Courting the Law
Conflicting Signals from the Supreme Court

Vivek Reddy

Nov 07, 2009

Recusal of judges has always been controversial, particularly if they are at the highest court and in highly sensitive cases.  The recent recusal by Justice Raveendran from the RIL-RNRL case reminds one of the stirring words of Justice Antonin Scalia -  "If it is reasonable to think that a Supreme Court justice can be bought so cheap, the nation is in deeper trouble than I had imagined." In 2004, Justice Scalia of the US Supreme Court refused to recuse himself in a case where the former Vice President Dick Cheney's actions were being questioned merely because he had gone on a duck-hunting trip earlier with a group which included Cheney.

There has been a spate of recusals on the Indian Supreme Court. What is puzzling is that Justice Raveendran, whose judgements reflect the rare combination of depth and simplicity, has in the same case and within few days offered two different standards for recusal.  At the beginning of the RIL-RNRL dispute, Raveendran offered to recuse himself since he held shares in RIL and RNRL and counsel did not object to his presence. Within a few days after the hearing commenced, Raveendran recused himself because his daughter was working in a law firm which was advising (as opposed to the daughter herself) RIL in a global acquisition, which is completely unrelated to the dispute before the Court. This is not the only recusal. Justice Kapadia had offered to recuse himself on account of holding shares in Sterlite when a case related to that company came up before him whereas Justice Markandey Katju recused himself since his wife held shares in RIL when the RIL-NTPC dispute came up before him.

This does raise a larger question - when faced with a conflict of interest what standard should judges across the country follow? Should a judge recuse or should they merely offer to recuse?  The Supreme Court precedent and history offers a clear guide.

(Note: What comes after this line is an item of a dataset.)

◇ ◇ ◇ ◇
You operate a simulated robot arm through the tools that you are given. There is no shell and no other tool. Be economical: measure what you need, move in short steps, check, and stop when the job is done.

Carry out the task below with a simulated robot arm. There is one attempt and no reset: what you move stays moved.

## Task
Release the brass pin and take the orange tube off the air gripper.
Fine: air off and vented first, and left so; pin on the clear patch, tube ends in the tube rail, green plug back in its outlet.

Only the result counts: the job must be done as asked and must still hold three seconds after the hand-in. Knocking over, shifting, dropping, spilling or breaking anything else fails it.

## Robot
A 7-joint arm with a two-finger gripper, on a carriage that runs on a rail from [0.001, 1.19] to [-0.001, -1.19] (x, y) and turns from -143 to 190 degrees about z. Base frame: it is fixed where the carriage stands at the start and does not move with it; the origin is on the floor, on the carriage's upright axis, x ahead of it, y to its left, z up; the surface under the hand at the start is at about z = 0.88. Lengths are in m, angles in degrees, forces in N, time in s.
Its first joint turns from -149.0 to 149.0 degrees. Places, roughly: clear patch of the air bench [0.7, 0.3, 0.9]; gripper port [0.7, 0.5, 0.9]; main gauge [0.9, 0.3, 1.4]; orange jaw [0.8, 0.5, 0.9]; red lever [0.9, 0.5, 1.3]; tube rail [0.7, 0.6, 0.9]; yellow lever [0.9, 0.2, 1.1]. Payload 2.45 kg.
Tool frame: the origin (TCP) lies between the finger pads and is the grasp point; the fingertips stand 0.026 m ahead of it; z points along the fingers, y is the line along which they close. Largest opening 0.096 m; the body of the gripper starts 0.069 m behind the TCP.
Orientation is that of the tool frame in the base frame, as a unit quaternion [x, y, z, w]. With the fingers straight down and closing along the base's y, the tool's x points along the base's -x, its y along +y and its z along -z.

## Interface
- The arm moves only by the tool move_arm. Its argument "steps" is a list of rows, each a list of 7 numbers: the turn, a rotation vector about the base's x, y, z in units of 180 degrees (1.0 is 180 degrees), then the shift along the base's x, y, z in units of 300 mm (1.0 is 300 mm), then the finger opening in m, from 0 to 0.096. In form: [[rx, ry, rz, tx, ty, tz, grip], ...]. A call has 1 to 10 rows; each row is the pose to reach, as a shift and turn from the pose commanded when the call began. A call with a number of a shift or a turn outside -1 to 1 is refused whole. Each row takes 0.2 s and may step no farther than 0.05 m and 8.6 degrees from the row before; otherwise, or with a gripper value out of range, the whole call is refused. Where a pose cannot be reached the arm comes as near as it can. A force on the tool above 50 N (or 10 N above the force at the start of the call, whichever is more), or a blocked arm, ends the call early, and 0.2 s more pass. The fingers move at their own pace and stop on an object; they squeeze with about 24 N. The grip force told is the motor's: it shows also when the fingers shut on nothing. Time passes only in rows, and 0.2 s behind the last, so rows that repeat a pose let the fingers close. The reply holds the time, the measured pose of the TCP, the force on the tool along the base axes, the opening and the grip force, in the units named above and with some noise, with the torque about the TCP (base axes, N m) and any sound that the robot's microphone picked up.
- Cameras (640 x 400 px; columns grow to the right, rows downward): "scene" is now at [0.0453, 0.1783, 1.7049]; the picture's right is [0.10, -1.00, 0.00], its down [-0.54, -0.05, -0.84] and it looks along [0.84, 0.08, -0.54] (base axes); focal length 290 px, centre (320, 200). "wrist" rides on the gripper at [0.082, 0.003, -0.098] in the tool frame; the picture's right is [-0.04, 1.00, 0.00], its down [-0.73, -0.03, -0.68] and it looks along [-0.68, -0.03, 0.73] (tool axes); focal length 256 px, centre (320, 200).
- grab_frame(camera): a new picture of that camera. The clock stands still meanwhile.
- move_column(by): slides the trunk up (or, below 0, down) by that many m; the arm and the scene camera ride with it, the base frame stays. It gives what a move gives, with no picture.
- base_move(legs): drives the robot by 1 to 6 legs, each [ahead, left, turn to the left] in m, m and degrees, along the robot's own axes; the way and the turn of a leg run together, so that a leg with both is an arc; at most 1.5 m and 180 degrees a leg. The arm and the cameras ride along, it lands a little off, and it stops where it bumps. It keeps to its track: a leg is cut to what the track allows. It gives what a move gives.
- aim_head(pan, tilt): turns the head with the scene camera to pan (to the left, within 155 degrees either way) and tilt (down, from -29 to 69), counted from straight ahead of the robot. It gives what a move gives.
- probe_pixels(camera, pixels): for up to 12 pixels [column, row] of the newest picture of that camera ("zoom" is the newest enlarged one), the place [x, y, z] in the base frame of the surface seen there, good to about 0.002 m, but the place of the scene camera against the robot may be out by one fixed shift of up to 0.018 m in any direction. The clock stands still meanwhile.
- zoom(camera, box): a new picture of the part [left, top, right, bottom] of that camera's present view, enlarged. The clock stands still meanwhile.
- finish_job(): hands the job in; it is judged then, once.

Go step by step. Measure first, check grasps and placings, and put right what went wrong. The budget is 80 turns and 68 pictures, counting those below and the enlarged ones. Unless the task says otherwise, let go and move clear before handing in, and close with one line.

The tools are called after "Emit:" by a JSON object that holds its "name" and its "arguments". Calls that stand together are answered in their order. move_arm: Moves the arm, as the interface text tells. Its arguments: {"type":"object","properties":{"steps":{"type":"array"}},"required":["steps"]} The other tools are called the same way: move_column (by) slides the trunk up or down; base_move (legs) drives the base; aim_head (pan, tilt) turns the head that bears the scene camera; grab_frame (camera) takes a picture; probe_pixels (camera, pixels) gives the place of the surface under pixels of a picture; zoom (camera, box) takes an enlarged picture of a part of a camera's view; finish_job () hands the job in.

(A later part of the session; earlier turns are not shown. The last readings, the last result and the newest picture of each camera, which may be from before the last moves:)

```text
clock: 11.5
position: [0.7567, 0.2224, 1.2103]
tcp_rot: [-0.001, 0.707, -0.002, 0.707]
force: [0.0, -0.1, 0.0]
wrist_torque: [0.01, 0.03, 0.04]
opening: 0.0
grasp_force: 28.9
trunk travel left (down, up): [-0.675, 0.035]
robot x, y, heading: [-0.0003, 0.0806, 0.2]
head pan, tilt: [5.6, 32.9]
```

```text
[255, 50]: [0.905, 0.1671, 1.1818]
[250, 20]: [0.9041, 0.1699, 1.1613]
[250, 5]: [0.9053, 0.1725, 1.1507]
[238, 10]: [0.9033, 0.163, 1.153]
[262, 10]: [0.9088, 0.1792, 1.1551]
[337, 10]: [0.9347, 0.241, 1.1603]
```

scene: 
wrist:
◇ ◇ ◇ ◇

The Supreme Court right from its inception has consistently made a distinction between pecuniary interest and non-pecuniary interest. In case of pecuniary interest, the judge has to automatically recuse himself from the case and no further inquiry is required.  The rationale is simple - once a judge has an interest in the outcome of the case, he is no longer an independent adjudicator. But in case of a non-pecuniary interest, the question to be asked is whether there is a there is a reasonable ground to believe that the judge will be biased on account of the non-pecuniary interest. 

Raveendran's recusals are indeed ironical - he has offered to recuse when he ought to have recused on account of his pecuniary interest and recused himself when the non-pecuniary interest did not create any reasonable basis to attribute bias.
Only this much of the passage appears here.